Challenge
Provide the full wording of the document text, which begins "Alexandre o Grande".

Document text
------

Alexandre o Grande gradualmente adotou peças de indumentária de outras culturas, como o headband persa, o quiton (túnica branca drapeada) e o cinto persa. Antes de Alexandre as roupas possuíam mais detalhes decorativos e cores e não eram drapeadas.

O homem do campo e o escravo eram reconhecidos pela roupa curta e com pouca ou nenhuma manga e preso por uma fíbula. Os pescadores e população mais pobre tinham o torso nu (homens). Durante o período helenístico, as roupas eram confeccionadas por tecidos orgânicos vegetais (algodão, linho e fios de cannabis) e animais (cabelos, fio da seda, lã e couro). Para a cultura helenística, o anel era símbolo de autoridade e de respeito. Os escravos eram proibidos de usá-los. A maior parte das peças possuem a função de sinete, com o objetivo de selar documentos. A moldura em forma de folha era a forma mais comum para os anéis no período final do clássico.
O tipo de jóia mais voltada para a expressão do mitológico era o brinco. Feito em sua maioria em ouro, eles narravam histórias com detalhes que demonstram não apenas a expertise da técnica mas também a sensibilidade do artista.

------

Data segment

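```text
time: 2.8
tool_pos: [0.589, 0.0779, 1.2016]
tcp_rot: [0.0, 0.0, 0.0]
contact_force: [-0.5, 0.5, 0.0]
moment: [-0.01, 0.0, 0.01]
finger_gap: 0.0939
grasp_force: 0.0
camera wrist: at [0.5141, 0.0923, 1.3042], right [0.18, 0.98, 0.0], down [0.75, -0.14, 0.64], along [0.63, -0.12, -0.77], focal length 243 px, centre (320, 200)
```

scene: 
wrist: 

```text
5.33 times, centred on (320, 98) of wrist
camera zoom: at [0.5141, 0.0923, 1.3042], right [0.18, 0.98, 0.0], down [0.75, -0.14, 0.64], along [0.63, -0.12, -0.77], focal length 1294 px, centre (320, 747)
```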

------

Solution to this task
Alexandre o Grande gradualmente adotou peças de indumentária de outras culturas, como o headband persa, o quiton (túnica branca drapeada) e o cinto persa. Antes de Alexandre as roupas possuíam mais detalhes decorativos e cores e não eram drapeadas.

O homem do campo e o escravo eram reconhecidos pela roupa curta e com pouca ou nenhuma manga e preso por uma fíbula. Os pescadores e população mais pobre tinham o torso nu (homens). Durante o período helenístico, as roupas eram confeccionadas por tecidos orgânicos vegetais (algodão, linho e fios de cannabis) e animais (cabelos, fio da seda, lã e couro). Para a cultura helenística, o anel era símbolo de autoridade e de respeito. Os escravos eram proibidos de usá-los. A maior parte das peças possuem a função de sinete, com o objetivo de selar documentos. A moldura em forma de folha era a forma mais comum para os anéis no período final do clássico.
O tipo de jóia mais voltada para a expressão do mitológico era o brinco. Feito em sua maioria em ouro, eles narravam histórias com detalhes que demonstram não apenas a expertise da técnica mas também a sensibilidade do artista.